**YOUR OBJECTIVE**
Copy out all lines with the word "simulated" in them.

**DATA SECTION**
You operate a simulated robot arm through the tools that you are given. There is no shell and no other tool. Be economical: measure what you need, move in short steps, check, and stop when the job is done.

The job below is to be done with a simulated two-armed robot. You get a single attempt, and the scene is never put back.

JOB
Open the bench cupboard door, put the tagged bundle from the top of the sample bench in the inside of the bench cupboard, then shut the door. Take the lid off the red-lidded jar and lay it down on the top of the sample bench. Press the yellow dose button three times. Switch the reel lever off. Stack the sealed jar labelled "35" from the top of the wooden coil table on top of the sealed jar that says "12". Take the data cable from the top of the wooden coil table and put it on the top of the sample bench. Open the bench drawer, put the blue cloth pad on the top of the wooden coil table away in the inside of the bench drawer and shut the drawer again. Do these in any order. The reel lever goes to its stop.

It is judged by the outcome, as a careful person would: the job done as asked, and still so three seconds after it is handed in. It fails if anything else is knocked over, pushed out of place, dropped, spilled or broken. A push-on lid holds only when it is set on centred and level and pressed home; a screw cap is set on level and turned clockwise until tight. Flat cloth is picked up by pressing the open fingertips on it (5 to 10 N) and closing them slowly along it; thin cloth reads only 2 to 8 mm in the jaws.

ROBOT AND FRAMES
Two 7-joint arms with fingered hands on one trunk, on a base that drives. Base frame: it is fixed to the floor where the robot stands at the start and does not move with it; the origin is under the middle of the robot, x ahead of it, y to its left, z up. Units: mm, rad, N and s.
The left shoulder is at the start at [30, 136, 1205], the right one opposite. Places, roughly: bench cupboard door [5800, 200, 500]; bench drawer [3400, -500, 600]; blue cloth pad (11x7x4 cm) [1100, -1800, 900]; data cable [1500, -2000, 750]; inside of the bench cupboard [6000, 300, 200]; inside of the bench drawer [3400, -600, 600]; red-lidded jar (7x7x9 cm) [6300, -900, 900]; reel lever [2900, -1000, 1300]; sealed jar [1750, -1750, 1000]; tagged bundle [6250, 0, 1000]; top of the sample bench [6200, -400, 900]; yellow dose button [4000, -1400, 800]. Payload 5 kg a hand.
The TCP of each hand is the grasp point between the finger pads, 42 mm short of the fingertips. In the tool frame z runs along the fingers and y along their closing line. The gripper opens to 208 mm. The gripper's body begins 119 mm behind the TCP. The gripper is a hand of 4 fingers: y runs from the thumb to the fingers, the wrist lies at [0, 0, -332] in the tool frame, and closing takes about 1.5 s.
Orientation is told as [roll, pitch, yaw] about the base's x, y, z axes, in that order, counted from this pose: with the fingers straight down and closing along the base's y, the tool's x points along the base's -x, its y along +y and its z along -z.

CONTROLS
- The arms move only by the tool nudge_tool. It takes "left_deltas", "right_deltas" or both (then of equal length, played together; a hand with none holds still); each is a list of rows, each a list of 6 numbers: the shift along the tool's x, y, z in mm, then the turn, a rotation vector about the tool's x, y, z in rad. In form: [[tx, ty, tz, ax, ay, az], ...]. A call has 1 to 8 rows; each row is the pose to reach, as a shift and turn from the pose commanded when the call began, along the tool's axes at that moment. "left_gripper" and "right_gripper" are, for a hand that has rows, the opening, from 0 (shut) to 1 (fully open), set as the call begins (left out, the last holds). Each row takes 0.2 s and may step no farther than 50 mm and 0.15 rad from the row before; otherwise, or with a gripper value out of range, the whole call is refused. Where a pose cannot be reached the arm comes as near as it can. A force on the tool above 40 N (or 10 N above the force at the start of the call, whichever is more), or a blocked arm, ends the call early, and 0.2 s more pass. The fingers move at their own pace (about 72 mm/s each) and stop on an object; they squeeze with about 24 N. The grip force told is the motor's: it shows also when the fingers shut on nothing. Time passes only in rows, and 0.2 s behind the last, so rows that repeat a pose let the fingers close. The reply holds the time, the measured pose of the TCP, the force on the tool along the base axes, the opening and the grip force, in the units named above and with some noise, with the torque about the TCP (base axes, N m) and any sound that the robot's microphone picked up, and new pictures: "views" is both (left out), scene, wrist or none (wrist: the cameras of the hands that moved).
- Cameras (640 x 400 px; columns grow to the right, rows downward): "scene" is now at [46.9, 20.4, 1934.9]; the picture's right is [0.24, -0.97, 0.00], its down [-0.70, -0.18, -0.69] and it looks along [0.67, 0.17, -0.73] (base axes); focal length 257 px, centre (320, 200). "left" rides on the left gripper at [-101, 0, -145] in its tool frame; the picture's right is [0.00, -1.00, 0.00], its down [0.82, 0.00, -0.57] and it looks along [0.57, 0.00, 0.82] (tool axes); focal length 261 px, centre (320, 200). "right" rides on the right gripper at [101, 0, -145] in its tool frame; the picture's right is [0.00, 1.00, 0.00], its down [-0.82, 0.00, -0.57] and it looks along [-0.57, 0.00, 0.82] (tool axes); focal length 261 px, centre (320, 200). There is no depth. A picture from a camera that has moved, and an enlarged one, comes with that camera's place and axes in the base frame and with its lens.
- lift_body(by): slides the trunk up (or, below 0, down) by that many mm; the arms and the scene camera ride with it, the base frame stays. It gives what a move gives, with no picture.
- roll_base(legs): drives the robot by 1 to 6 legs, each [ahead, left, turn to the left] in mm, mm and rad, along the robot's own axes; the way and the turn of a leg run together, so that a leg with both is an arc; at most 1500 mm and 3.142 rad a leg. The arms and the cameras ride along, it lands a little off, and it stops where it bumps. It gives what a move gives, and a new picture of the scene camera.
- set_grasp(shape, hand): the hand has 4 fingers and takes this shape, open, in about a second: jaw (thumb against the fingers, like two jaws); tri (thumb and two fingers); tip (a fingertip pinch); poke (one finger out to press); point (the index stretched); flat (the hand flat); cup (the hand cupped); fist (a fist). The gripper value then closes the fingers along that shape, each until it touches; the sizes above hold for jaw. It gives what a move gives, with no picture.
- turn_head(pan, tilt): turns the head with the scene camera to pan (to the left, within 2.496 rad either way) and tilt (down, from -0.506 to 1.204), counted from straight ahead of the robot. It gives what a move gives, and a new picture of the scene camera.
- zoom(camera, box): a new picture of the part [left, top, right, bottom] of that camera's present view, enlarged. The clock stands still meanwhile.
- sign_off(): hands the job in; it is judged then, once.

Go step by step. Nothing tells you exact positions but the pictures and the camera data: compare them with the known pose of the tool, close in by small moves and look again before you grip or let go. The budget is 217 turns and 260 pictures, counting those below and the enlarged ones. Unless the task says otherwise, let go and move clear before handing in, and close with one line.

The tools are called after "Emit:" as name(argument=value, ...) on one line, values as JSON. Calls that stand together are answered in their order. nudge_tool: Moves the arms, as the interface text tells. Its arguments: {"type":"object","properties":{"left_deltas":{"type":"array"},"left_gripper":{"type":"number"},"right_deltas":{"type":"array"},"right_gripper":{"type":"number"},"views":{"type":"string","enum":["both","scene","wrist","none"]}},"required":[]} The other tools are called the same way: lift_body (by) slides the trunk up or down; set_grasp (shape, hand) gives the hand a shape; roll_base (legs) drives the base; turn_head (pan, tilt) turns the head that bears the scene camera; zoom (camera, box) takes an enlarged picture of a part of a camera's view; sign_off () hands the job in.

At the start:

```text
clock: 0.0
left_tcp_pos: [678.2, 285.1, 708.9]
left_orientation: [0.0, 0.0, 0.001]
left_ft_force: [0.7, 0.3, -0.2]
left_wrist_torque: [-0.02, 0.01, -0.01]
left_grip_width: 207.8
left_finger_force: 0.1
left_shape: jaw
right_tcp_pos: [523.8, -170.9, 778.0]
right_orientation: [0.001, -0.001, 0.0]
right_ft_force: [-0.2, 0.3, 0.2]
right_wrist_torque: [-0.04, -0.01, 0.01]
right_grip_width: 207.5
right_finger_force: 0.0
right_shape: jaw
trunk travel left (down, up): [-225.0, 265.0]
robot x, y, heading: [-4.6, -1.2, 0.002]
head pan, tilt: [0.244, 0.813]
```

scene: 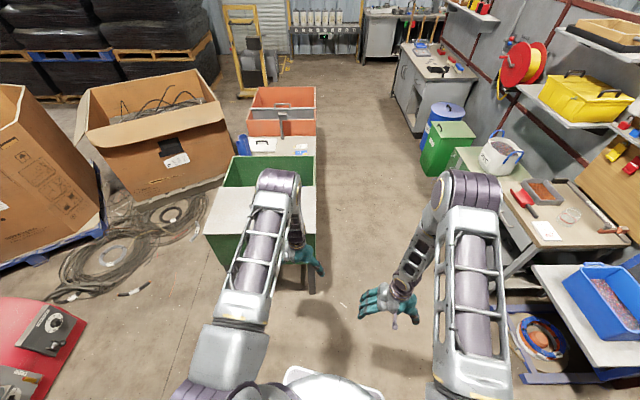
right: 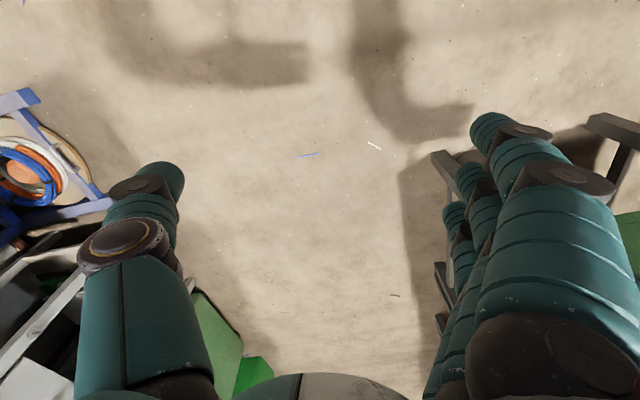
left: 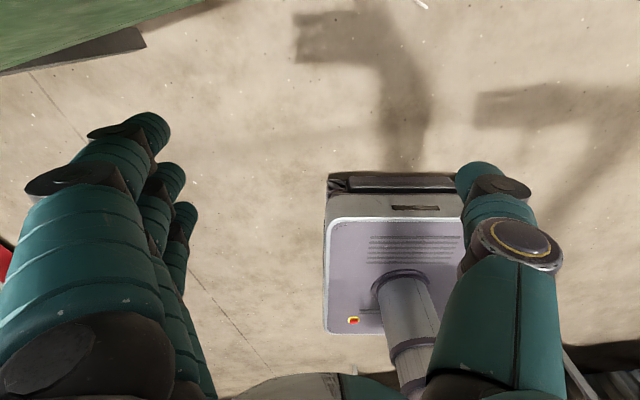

**ANSWER FOR THIS EXERCISE**
You operate a simulated robot arm through the tools that you are given. There is no shell and no other tool. Be economical: measure what you need, move in short steps, check, and stop when the job is done.
The job below is to be done with a simulated two-armed robot. You get a single attempt, and the scene is never put back.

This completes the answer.